Table 3 Comparison of existing expressions for axial capacity of steel in CFST

From Table 3, it is evident that most of the existing expressions (ACI 318–14; [13, 14]) do not consider the reduction in axial stress in steel due to the presence of hoop stress. Even though the expression proposed by Sakino et al. [15] accounts for a reduction in the axial stress in the steel tube, the reduction factor is taken as a constant function of Fy. Among the various expressions predicting the axial stress of steel in CFSTs, the expression proposed in EN 1994-1-1 (2004) is found to fairly predict the axial stress in steel. The reduction factor accounted in EN 1994-1-1 (2004) is taken as a function of relative slenderness of CFST irrespective of whether the column is stub or long. Therefore, from these observations, it is evident that further investigation is necessary to accurately predict the axial stress of steel in CFSTs.

5 Conclusions

To investigate the changes in the behaviour of steel tubes in axially loaded slender CFSTs in comparison to slender HSTs, a numerical FE-based study was conducted using ABAQUS (SIMULIA 2016). The FE models were developed and validated to simulate the behaviour of axially loaded slender HST and CFST and validated with experimental results. The validated FE models were then further adopted to analyse the steel stresses in HST and CFST columns and to understand the failure mechanism of CFSTs. The following are the major conclusions that can be drawn from the analysis:

  • Steel tubes in slender CFSTs are not subjected to elastic local buckling, which is contrary to AISC 360-16 [2] provisions.

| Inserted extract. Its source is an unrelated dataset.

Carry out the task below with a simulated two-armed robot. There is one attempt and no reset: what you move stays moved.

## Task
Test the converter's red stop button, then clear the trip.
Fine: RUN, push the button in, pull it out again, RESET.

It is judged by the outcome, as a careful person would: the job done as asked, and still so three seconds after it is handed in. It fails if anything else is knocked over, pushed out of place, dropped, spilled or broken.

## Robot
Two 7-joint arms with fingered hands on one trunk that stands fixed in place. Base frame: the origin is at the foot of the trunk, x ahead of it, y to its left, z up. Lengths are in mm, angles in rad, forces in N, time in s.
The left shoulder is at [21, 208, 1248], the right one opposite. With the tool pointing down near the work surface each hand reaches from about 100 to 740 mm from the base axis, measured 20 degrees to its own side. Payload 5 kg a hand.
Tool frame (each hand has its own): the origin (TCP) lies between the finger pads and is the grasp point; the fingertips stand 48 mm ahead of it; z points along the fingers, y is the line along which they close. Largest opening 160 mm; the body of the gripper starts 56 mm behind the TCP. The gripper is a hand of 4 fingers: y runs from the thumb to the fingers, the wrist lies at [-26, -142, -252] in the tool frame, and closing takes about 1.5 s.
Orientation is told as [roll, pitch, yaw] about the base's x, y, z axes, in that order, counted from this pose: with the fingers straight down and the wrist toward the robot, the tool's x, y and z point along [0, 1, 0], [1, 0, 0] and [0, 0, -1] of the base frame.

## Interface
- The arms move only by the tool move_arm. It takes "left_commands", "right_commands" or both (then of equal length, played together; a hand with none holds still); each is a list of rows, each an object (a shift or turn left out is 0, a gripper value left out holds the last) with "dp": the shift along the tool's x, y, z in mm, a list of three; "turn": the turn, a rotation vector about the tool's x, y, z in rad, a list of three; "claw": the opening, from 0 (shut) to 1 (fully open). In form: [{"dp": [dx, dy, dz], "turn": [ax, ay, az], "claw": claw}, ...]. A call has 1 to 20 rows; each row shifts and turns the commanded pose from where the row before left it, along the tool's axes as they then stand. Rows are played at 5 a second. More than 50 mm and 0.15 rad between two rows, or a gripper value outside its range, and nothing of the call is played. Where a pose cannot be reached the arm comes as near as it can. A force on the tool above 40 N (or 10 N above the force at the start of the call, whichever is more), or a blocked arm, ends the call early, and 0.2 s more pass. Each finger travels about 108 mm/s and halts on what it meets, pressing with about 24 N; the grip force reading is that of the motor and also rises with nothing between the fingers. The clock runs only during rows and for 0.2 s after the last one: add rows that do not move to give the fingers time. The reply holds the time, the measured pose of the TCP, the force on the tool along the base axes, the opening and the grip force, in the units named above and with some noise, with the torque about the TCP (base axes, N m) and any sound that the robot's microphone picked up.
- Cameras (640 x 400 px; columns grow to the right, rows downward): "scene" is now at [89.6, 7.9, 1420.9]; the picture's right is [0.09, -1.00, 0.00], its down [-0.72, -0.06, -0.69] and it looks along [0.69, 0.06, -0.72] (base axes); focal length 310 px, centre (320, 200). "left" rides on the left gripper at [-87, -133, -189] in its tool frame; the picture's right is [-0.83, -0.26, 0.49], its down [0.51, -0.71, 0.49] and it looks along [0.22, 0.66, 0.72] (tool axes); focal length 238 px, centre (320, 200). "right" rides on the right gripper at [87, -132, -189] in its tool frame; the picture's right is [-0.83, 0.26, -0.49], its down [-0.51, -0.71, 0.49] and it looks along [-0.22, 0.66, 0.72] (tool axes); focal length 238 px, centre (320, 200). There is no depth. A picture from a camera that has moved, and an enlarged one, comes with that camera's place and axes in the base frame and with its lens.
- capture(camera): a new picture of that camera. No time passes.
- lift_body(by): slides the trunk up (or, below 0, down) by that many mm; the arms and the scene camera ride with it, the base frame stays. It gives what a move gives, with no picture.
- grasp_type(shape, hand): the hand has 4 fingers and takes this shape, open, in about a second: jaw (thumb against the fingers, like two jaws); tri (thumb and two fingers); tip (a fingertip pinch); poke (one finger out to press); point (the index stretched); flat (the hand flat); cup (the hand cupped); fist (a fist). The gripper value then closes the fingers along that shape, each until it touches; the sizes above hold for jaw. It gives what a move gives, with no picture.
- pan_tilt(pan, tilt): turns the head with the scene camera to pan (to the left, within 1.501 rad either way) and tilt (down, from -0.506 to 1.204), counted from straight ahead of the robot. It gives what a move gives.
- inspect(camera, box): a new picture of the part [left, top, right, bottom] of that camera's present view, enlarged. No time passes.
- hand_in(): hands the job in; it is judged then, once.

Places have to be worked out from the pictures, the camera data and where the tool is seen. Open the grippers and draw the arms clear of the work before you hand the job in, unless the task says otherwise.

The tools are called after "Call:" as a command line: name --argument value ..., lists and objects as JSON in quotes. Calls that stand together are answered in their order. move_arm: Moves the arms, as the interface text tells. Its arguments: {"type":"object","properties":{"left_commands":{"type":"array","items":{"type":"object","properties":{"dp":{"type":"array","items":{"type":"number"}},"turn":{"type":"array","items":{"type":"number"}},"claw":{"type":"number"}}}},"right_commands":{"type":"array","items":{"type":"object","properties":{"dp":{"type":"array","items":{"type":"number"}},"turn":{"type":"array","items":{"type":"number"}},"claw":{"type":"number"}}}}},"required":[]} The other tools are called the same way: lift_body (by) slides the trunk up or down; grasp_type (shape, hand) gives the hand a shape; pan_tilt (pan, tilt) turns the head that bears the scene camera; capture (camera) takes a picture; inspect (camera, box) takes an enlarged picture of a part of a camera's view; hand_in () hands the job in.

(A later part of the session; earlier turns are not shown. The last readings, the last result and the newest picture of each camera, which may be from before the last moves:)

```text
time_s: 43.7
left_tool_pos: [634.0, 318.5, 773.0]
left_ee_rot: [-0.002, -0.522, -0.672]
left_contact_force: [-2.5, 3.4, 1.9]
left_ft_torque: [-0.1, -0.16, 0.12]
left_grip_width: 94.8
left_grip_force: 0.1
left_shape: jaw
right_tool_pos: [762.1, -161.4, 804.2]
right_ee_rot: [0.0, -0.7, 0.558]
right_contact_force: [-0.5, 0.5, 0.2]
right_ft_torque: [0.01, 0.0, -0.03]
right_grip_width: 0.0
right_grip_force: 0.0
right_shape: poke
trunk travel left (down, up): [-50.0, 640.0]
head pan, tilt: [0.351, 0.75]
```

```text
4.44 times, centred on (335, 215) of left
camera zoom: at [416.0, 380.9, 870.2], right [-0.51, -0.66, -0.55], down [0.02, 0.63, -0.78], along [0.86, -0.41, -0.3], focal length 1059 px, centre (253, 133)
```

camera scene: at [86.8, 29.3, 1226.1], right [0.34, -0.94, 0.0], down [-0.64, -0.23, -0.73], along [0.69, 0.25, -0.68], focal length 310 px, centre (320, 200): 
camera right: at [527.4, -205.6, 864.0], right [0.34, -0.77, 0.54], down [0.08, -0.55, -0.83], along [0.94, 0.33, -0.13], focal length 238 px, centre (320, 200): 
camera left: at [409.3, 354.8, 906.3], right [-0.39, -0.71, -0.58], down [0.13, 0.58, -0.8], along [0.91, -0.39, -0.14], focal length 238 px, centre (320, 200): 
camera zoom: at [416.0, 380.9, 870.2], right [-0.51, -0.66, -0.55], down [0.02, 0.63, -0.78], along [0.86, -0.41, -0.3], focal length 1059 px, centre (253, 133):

  • Reduction in the load carrying capacity beyond peak of slender CFST was due to the crushing of concrete core which was preceded by the yielding of the steel tube. Elastic local buckling was not the cause of failure.

  • Results from the present study show that further studies are necessary to look into the behaviour of axially loaded slender CFSTs.

  • Further studies are also necessary to accurately predict the axial stresses in the steel tubes of CFSTs.